Start COLLECTED DATA
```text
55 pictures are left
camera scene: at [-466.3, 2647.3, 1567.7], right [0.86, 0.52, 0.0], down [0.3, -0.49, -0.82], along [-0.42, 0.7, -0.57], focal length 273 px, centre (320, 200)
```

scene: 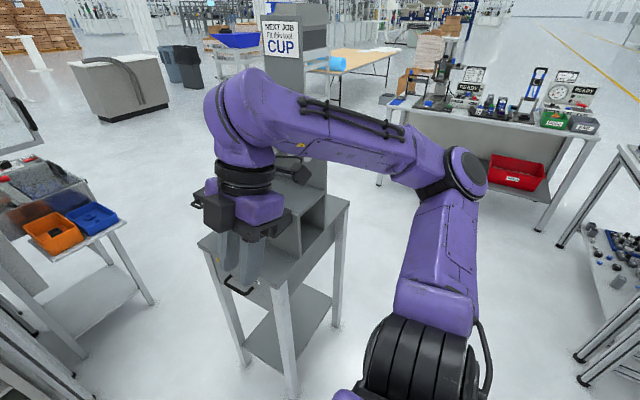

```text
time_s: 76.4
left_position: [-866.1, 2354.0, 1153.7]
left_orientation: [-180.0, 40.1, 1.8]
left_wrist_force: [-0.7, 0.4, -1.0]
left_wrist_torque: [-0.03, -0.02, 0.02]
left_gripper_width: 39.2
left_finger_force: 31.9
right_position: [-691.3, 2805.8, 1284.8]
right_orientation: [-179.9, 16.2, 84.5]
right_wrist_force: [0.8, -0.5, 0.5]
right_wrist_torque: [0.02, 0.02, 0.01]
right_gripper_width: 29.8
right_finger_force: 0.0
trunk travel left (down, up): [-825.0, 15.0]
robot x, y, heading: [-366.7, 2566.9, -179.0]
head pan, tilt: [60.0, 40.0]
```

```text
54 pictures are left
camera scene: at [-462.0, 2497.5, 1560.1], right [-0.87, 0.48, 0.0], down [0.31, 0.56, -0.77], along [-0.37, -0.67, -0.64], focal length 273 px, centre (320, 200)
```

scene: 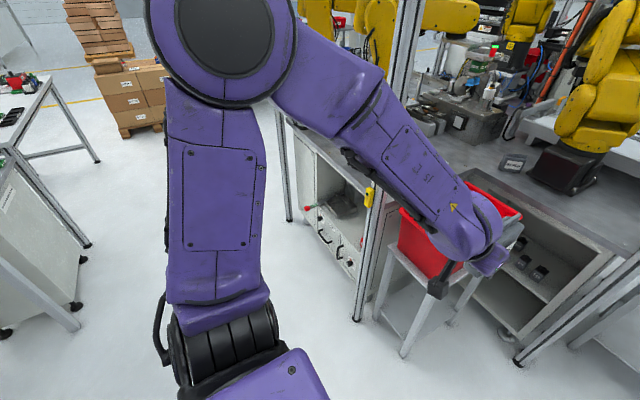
End COLLECTED DATA
**PROBLEM STATEMENT:** Quote the data above in full, leaving out the pictures it holds.

**SOLUTION TO THE PROBLEM:**
```text
55 pictures are left
camera scene: at [-466.3, 2647.3, 1567.7], right [0.86, 0.52, 0.0], down [0.3, -0.49, -0.82], along [-0.42, 0.7, -0.57], focal length 273 px, centre (320, 200)
```

scene: 

```text
time_s: 76.4
left_position: [-866.1, 2354.0, 1153.7]
left_orientation: [-180.0, 40.1, 1.8]
left_wrist_force: [-0.7, 0.4, -1.0]
left_wrist_torque: [-0.03, -0.02, 0.02]
left_gripper_width: 39.2
left_finger_force: 31.9
right_position: [-691.3, 2805.8, 1284.8]
right_orientation: [-179.9, 16.2, 84.5]
right_wrist_force: [0.8, -0.5, 0.5]
right_wrist_torque: [0.02, 0.02, 0.01]
right_gripper_width: 29.8
right_finger_force: 0.0
trunk travel left (down, up): [-825.0, 15.0]
robot x, y, heading: [-366.7, 2566.9, -179.0]
head pan, tilt: [60.0, 40.0]
```

```text
54 pictures are left
camera scene: at [-462.0, 2497.5, 1560.1], right [-0.87, 0.48, 0.0], down [0.31, 0.56, -0.77], along [-0.37, -0.67, -0.64], focal length 273 px, centre (320, 200)
```

scene: 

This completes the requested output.